=== WRITTEN EXERCISE ===
Will you give the material below again, every line exactly as it is? The answer is a JSON array that holds each line as a string and skips blank lines.

=== MATERIAL ===
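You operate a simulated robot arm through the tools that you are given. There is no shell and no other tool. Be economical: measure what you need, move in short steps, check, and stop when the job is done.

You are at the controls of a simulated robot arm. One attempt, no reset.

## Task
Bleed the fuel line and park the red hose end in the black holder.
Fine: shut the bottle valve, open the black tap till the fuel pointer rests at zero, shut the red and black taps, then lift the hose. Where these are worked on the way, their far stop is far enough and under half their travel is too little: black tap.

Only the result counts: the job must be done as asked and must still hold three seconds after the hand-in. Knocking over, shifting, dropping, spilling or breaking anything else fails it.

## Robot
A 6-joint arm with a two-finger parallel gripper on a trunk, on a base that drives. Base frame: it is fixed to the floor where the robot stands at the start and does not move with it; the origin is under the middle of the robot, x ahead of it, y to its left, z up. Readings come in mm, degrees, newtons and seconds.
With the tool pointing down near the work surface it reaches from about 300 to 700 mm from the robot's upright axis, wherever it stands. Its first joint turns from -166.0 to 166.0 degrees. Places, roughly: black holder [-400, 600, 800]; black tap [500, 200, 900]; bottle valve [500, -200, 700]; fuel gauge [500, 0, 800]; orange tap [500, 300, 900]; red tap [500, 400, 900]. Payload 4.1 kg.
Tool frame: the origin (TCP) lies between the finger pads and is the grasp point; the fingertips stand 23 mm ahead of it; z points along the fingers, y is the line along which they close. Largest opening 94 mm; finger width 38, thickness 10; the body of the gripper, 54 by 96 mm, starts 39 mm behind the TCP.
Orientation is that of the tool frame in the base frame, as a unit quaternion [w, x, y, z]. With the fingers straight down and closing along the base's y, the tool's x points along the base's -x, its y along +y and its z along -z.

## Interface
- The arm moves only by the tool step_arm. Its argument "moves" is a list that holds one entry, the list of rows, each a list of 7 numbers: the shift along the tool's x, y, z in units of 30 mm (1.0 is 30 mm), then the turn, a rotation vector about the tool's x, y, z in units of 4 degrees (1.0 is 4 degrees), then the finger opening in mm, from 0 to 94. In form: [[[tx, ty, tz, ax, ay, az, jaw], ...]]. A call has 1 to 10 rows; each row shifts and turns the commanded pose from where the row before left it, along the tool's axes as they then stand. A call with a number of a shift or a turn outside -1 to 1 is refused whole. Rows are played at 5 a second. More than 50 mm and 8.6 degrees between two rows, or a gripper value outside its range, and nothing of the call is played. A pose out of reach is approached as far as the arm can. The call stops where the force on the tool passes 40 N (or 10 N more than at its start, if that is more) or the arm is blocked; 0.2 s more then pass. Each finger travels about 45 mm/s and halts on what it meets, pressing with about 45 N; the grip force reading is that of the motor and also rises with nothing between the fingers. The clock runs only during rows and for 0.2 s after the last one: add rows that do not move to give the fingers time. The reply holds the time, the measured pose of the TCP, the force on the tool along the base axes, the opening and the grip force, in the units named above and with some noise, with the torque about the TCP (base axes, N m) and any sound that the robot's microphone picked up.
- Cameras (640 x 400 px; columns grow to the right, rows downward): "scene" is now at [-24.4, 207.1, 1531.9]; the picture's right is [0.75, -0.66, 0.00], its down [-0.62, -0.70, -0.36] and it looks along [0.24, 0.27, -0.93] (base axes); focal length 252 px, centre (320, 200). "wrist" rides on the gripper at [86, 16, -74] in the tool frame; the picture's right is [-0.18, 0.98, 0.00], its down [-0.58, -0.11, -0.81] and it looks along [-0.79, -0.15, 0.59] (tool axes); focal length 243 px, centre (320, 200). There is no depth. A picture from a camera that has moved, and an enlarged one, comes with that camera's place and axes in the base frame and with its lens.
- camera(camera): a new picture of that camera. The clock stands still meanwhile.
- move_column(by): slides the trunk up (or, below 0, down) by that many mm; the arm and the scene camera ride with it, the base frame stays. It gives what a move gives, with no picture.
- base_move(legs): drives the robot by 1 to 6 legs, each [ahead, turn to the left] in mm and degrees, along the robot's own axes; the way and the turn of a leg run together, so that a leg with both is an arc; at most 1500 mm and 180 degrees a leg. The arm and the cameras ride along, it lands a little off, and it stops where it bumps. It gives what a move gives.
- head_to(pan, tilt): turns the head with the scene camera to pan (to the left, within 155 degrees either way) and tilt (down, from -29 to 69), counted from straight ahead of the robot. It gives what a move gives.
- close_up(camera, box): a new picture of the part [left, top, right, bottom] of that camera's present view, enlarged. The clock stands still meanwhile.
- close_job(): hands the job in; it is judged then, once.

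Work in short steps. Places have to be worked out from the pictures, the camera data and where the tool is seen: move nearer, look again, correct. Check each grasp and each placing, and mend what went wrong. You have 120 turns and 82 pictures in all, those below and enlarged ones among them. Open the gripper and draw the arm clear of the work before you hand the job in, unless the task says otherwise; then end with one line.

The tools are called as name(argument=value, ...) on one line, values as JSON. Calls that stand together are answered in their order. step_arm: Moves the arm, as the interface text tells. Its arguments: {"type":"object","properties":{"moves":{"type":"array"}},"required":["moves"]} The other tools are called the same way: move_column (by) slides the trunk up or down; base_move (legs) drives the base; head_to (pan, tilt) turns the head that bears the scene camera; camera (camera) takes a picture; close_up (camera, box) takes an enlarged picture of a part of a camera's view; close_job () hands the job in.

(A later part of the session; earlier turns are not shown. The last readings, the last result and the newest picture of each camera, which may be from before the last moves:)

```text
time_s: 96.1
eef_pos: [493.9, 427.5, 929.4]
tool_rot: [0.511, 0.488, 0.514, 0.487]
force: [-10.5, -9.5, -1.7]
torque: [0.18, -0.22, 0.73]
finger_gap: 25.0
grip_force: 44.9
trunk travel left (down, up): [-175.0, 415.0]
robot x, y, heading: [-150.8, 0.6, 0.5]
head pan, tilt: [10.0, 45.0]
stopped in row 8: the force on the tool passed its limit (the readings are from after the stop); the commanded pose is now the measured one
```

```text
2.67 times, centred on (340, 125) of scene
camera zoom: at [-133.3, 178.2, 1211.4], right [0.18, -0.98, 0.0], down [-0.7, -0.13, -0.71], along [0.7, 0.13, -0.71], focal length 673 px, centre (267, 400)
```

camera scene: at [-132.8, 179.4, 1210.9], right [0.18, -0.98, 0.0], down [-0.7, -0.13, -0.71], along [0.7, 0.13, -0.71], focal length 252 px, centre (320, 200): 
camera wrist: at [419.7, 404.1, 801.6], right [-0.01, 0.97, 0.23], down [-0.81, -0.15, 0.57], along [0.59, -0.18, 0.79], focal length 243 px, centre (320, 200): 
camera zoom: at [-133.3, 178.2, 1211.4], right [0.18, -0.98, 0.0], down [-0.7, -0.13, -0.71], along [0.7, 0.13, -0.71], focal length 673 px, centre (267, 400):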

=== TASK SOLUTION ===
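[
  "You operate a simulated robot arm through the tools that you are given. There is no shell and no other tool. Be economical: measure what you need, move in short steps, check, and stop when the job is done.",
  "You are at the controls of a simulated robot arm. One attempt, no reset.",
  "## Task",
  "Bleed the fuel line and park the red hose end in the black holder.",
  "Fine: shut the bottle valve, open the black tap till the fuel pointer rests at zero, shut the red and black taps, then lift the hose. Where these are worked on the way, their far stop is far enough and under half their travel is too little: black tap.",
  "Only the result counts: the job must be done as asked and must still hold three seconds after the hand-in. Knocking over, shifting, dropping, spilling or breaking anything else fails it.",
  "## Robot",
  "A 6-joint arm with a two-finger parallel gripper on a trunk, on a base that drives. Base frame: it is fixed to the floor where the robot stands at the start and does not move with it; the origin is under the middle of the robot, x ahead of it, y to its left, z up. Readings come in mm, degrees, newtons and seconds.",
  "With the tool pointing down near the work surface it reaches from about 300 to 700 mm from the robot's upright axis, wherever it stands. Its first joint turns from -166.0 to 166.0 degrees. Places, roughly: black holder [-400, 600, 800]; black tap [500, 200, 900]; bottle valve [500, -200, 700]; fuel gauge [500, 0, 800]; orange tap [500, 300, 900]; red tap [500, 400, 900]. Payload 4.1 kg.",
  "Tool frame: the origin (TCP) lies between the finger pads and is the grasp point; the fingertips stand 23 mm ahead of it; z points along the fingers, y is the line along which they close. Largest opening 94 mm; finger width 38, thickness 10; the body of the gripper, 54 by 96 mm, starts 39 mm behind the TCP.",
  "Orientation is that of the tool frame in the base frame, as a unit quaternion [w, x, y, z]. With the fingers straight down and closing along the base's y, the tool's x points along the base's -x, its y along +y and its z along -z.",
  "## Interface",
  "- The arm moves only by the tool step_arm. Its argument \"moves\" is a list that holds one entry, the list of rows, each a list of 7 numbers: the shift along the tool's x, y, z in units of 30 mm (1.0 is 30 mm), then the turn, a rotation vector about the tool's x, y, z in units of 4 degrees (1.0 is 4 degrees), then the finger opening in mm, from 0 to 94. In form: [[[tx, ty, tz, ax, ay, az, jaw], ...]]. A call has 1 to 10 rows; each row shifts and turns the commanded pose from where the row before left it, along the tool's axes as they then stand. A call with a number of a shift or a turn outside -1 to 1 is refused whole. Rows are played at 5 a second. More than 50 mm and 8.6 degrees between two rows, or a gripper value outside its range, and nothing of the call is played. A pose out of reach is approached as far as the arm can. The call stops where the force on the tool passes 40 N (or 10 N more than at its start, if that is more) or the arm is blocked; 0.2 s more then pass. Each finger travels about 45 mm/s and halts on what it meets, pressing with about 45 N; the grip force reading is that of the motor and also rises with nothing between the fingers. The clock runs only during rows and for 0.2 s after the last one: add rows that do not move to give the fingers time. The reply holds the time, the measured pose of the TCP, the force on the tool along the base axes, the opening and the grip force, in the units named above and with some noise, with the torque about the TCP (base axes, N m) and any sound that the robot's microphone picked up.",
  "- Cameras (640 x 400 px; columns grow to the right, rows downward): \"scene\" is now at [-24.4, 207.1, 1531.9]; the picture's right is [0.75, -0.66, 0.00], its down [-0.62, -0.70, -0.36] and it looks along [0.24, 0.27, -0.93] (base axes); focal length 252 px, centre (320, 200). \"wrist\" rides on the gripper at [86, 16, -74] in the tool frame; the picture's right is [-0.18, 0.98, 0.00], its down [-0.58, -0.11, -0.81] and it looks along [-0.79, -0.15, 0.59] (tool axes); focal length 243 px, centre (320, 200). There is no depth. A picture from a camera that has moved, and an enlarged one, comes with that camera's place and axes in the base frame and with its lens.",
  "- camera(camera): a new picture of that camera. The clock stands still meanwhile.",
  "- move_column(by): slides the trunk up (or, below 0, down) by that many mm; the arm and the scene camera ride with it, the base frame stays. It gives what a move gives, with no picture.",
  "- base_move(legs): drives the robot by 1 to 6 legs, each [ahead, turn to the left] in mm and degrees, along the robot's own axes; the way and the turn of a leg run together, so that a leg with both is an arc; at most 1500 mm and 180 degrees a leg. The arm and the cameras ride along, it lands a little off, and it stops where it bumps. It gives what a move gives.",
  "- head_to(pan, tilt): turns the head with the scene camera to pan (to the left, within 155 degrees either way) and tilt (down, from -29 to 69), counted from straight ahead of the robot. It gives what a move gives.",
  "- close_up(camera, box): a new picture of the part [left, top, right, bottom] of that camera's present view, enlarged. The clock stands still meanwhile.",
  "- close_job(): hands the job in; it is judged then, once.",
  "Work in short steps. Places have to be worked out from the pictures, the camera data and where the tool is seen: move nearer, look again, correct. Check each grasp and each placing, and mend what went wrong. You have 120 turns and 82 pictures in all, those below and enlarged ones among them. Open the gripper and draw the arm clear of the work before you hand the job in, unless the task says otherwise; then end with one line.",
  "The tools are called as name(argument=value, ...) on one line, values as JSON. Calls that stand together are answered in their order. step_arm: Moves the arm, as the interface text tells. Its arguments: {\"type\":\"object\",\"properties\":{\"moves\":{\"type\":\"array\"}},\"required\":[\"moves\"]} The other tools are called the same way: move_column (by) slides the trunk up or down; base_move (legs) drives the base; head_to (pan, tilt) turns the head that bears the scene camera; camera (camera) takes a picture; close_up (camera, box) takes an enlarged picture of a part of a camera's view; close_job () hands the job in.",
  "(A later part of the session; earlier turns are not shown. The last readings, the last result and the newest picture of each camera, which may be from before the last moves:)",
  "```text",
  "time_s: 96.1",
  "eef_pos: [493.9, 427.5, 929.4]",
  "tool_rot: [0.511, 0.488, 0.514, 0.487]",
  "force: [-10.5, -9.5, -1.7]",
  "torque: [0.18, -0.22, 0.73]",
  "finger_gap: 25.0",
  "grip_force: 44.9",
  "trunk travel left (down, up): [-175.0, 415.0]",
  "robot x, y, heading: [-150.8, 0.6, 0.5]",
  "head pan, tilt: [10.0, 45.0]",
  "stopped in row 8: the force on the tool passed its limit (the readings are from after the stop); the commanded pose is now the measured one",
  "```",
  "```text",
  "2.67 times, centred on (340, 125) of scene",
  "camera zoom: at [-133.3, 178.2, 1211.4], right [0.18, -0.98, 0.0], down [-0.7, -0.13, -0.71], along [0.7, 0.13, -0.71], focal length 673 px, centre (267, 400)",
  "```",
  "camera scene: at [-132.8, 179.4, 1210.9], right [0.18, -0.98, 0.0], down [-0.7, -0.13, -0.71], along [0.7, 0.13, -0.71], focal length 252 px, centre (320, 200): ",
  "camera wrist: at [419.7, 404.1, 801.6], right [-0.01, 0.97, 0.23], down [-0.81, -0.15, 0.57], along [0.59, -0.18, 0.79], focal length 243 px, centre (320, 200): ",
  "camera zoom: at [-133.3, 178.2, 1211.4], right [0.18, -0.98, 0.0], down [-0.7, -0.13, -0.71], along [0.7, 0.13, -0.71], focal length 673 px, centre (267, 400):"
]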